Skip every image and restate the data word for word.

--- Data provided ---
+---+
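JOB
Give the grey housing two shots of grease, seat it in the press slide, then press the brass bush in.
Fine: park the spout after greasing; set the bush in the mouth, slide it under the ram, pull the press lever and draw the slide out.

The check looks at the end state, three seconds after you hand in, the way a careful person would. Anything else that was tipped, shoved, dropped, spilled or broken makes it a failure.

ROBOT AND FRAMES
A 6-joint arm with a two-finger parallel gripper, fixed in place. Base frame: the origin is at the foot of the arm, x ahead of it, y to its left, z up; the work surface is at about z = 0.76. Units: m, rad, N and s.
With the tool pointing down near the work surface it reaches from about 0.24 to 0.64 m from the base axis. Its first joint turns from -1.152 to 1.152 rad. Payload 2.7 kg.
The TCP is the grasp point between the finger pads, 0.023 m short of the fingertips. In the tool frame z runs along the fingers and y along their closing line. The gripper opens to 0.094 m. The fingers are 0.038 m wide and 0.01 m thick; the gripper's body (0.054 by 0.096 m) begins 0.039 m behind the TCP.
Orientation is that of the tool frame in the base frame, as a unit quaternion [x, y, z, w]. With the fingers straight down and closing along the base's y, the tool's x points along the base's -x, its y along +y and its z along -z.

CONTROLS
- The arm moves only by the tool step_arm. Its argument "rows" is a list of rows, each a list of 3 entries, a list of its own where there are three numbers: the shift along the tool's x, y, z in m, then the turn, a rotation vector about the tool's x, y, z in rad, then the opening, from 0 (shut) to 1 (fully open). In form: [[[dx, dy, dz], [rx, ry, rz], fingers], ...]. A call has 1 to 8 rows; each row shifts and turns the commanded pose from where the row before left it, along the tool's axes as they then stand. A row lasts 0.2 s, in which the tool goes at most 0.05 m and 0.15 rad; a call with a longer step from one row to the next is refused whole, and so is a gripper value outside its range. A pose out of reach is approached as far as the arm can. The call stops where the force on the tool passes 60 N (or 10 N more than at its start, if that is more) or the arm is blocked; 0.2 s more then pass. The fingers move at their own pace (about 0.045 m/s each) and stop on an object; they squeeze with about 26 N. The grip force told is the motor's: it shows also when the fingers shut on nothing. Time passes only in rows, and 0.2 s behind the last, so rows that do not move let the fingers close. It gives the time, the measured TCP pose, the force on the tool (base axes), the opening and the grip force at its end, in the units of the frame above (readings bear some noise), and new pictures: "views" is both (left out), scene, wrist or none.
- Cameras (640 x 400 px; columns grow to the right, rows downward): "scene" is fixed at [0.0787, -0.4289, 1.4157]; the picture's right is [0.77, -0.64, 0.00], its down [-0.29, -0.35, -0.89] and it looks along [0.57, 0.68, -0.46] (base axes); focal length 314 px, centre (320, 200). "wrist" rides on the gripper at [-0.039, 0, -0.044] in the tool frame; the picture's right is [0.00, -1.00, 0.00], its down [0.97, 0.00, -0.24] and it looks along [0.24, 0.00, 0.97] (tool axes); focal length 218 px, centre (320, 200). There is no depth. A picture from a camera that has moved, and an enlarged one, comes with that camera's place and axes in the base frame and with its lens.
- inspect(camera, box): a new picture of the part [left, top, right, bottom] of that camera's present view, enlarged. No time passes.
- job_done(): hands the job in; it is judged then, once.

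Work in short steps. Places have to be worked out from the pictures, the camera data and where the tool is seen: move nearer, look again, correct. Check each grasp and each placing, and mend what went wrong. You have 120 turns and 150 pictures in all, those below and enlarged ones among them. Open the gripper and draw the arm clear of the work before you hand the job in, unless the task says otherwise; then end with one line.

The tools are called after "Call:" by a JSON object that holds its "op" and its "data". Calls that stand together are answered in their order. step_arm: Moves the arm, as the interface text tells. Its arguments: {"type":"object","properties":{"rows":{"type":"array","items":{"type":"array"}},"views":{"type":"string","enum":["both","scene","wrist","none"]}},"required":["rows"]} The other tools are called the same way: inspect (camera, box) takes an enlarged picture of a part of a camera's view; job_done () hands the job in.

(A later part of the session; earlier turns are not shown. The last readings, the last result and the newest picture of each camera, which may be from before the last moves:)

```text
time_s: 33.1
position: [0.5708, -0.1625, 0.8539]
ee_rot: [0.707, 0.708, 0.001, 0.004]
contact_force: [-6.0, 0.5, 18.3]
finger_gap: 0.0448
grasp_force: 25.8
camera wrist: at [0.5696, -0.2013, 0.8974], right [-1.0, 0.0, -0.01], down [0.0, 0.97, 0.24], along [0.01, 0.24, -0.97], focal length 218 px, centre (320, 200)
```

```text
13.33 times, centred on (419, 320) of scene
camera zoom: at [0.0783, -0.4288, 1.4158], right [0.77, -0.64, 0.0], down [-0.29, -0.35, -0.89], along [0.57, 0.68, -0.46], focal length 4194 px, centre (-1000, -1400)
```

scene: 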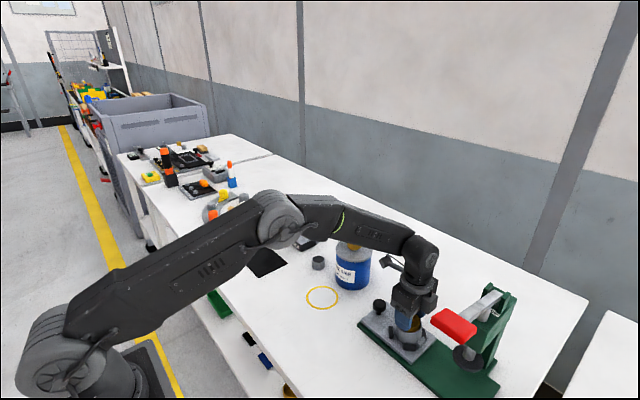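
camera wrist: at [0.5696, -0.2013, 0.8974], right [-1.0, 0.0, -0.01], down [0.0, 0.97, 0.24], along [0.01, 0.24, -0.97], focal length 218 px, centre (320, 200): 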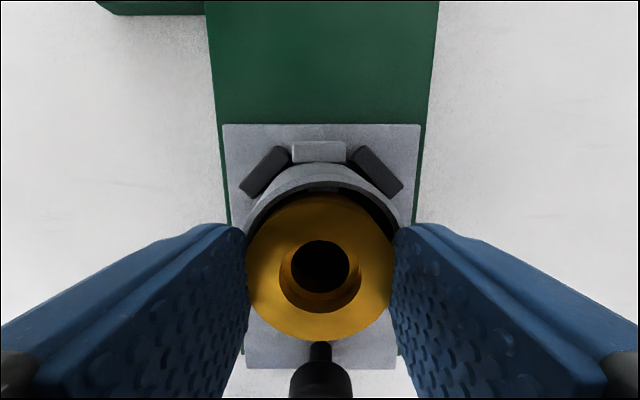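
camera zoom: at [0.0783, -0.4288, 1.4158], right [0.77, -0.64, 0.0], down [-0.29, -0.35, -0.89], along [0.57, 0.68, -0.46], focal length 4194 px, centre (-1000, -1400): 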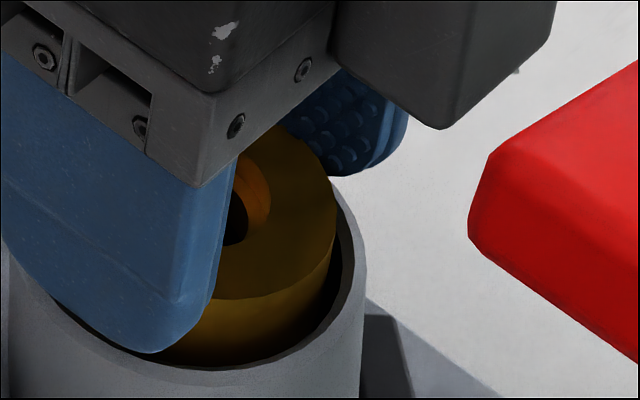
+---+
--- Output for this task ---
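JOB
Give the grey housing two shots of grease, seat it in the press slide, then press the brass bush in.
Fine: park the spout after greasing; set the bush in the mouth, slide it under the ram, pull the press lever and draw the slide out.

The check looks at the end state, three seconds after you hand in, the way a careful person would. Anything else that was tipped, shoved, dropped, spilled or broken makes it a failure.

ROBOT AND FRAMES
A 6-joint arm with a two-finger parallel gripper, fixed in place. Base frame: the origin is at the foot of the arm, x ahead of it, y to its left, z up; the work surface is at about z = 0.76. Units: m, rad, N and s.
With the tool pointing down near the work surface it reaches from about 0.24 to 0.64 m from the base axis. Its first joint turns from -1.152 to 1.152 rad. Payload 2.7 kg.
The TCP is the grasp point between the finger pads, 0.023 m short of the fingertips. In the tool frame z runs along the fingers and y along their closing line. The gripper opens to 0.094 m. The fingers are 0.038 m wide and 0.01 m thick; the gripper's body (0.054 by 0.096 m) begins 0.039 m behind the TCP.
Orientation is that of the tool frame in the base frame, as a unit quaternion [x, y, z, w]. With the fingers straight down and closing along the base's y, the tool's x points along the base's -x, its y along +y and its z along -z.

CONTROLS
- The arm moves only by the tool step_arm. Its argument "rows" is a list of rows, each a list of 3 entries, a list of its own where there are three numbers: the shift along the tool's x, y, z in m, then the turn, a rotation vector about the tool's x, y, z in rad, then the opening, from 0 (shut) to 1 (fully open). In form: [[[dx, dy, dz], [rx, ry, rz], fingers], ...]. A call has 1 to 8 rows; each row shifts and turns the commanded pose from where the row before left it, along the tool's axes as they then stand. A row lasts 0.2 s, in which the tool goes at most 0.05 m and 0.15 rad; a call with a longer step from one row to the next is refused whole, and so is a gripper value outside its range. A pose out of reach is approached as far as the arm can. The call stops where the force on the tool passes 60 N (or 10 N more than at its start, if that is more) or the arm is blocked; 0.2 s more then pass. The fingers move at their own pace (about 0.045 m/s each) and stop on an object; they squeeze with about 26 N. The grip force told is the motor's: it shows also when the fingers shut on nothing. Time passes only in rows, and 0.2 s behind the last, so rows that do not move let the fingers close. It gives the time, the measured TCP pose, the force on the tool (base axes), the opening and the grip force at its end, in the units of the frame above (readings bear some noise), and new pictures: "views" is both (left out), scene, wrist or none.
- Cameras (640 x 400 px; columns grow to the right, rows downward): "scene" is fixed at [0.0787, -0.4289, 1.4157]; the picture's right is [0.77, -0.64, 0.00], its down [-0.29, -0.35, -0.89] and it looks along [0.57, 0.68, -0.46] (base axes); focal length 314 px, centre (320, 200). "wrist" rides on the gripper at [-0.039, 0, -0.044] in the tool frame; the picture's right is [0.00, -1.00, 0.00], its down [0.97, 0.00, -0.24] and it looks along [0.24, 0.00, 0.97] (tool axes); focal length 218 px, centre (320, 200). There is no depth. A picture from a camera that has moved, and an enlarged one, comes with that camera's place and axes in the base frame and with its lens.
- inspect(camera, box): a new picture of the part [left, top, right, bottom] of that camera's present view, enlarged. No time passes.
- job_done(): hands the job in; it is judged then, once.

Work in short steps. Places have to be worked out from the pictures, the camera data and where the tool is seen: move nearer, look again, correct. Check each grasp and each placing, and mend what went wrong. You have 120 turns and 150 pictures in all, those below and enlarged ones among them. Open the gripper and draw the arm clear of the work before you hand the job in, unless the task says otherwise; then end with one line.

The tools are called after "Call:" by a JSON object that holds its "op" and its "data". Calls that stand together are answered in their order. step_arm: Moves the arm, as the interface text tells. Its arguments: {"type":"object","properties":{"rows":{"type":"array","items":{"type":"array"}},"views":{"type":"string","enum":["both","scene","wrist","none"]}},"required":["rows"]} The other tools are called the same way: inspect (camera, box) takes an enlarged picture of a part of a camera's view; job_done () hands the job in.

(A later part of the session; earlier turns are not shown. The last readings, the last result and the newest picture of each camera, which may be from before the last moves:)

```text
time_s: 33.1
position: [0.5708, -0.1625, 0.8539]
ee_rot: [0.707, 0.708, 0.001, 0.004]
contact_force: [-6.0, 0.5, 18.3]
finger_gap: 0.0448
grasp_force: 25.8
camera wrist: at [0.5696, -0.2013, 0.8974], right [-1.0, 0.0, -0.01], down [0.0, 0.97, 0.24], along [0.01, 0.24, -0.97], focal length 218 px, centre (320, 200)
```

```text
13.33 times, centred on (419, 320) of scene
camera zoom: at [0.0783, -0.4288, 1.4158], right [0.77, -0.64, 0.0], down [-0.29, -0.35, -0.89], along [0.57, 0.68, -0.46], focal length 4194 px, centre (-1000, -1400)
```

scene: 
camera wrist: at [0.5696, -0.2013, 0.8974], right [-1.0, 0.0, -0.01], down [0.0, 0.97, 0.24], along [0.01, 0.24, -0.97], focal length 218 px, centre (320, 200): 
camera zoom: at [0.0783, -0.4288, 1.4158], right [0.77, -0.64, 0.0], down [-0.29, -0.35, -0.89], along [0.57, 0.68, -0.46], focal length 4194 px, centre (-1000, -1400): 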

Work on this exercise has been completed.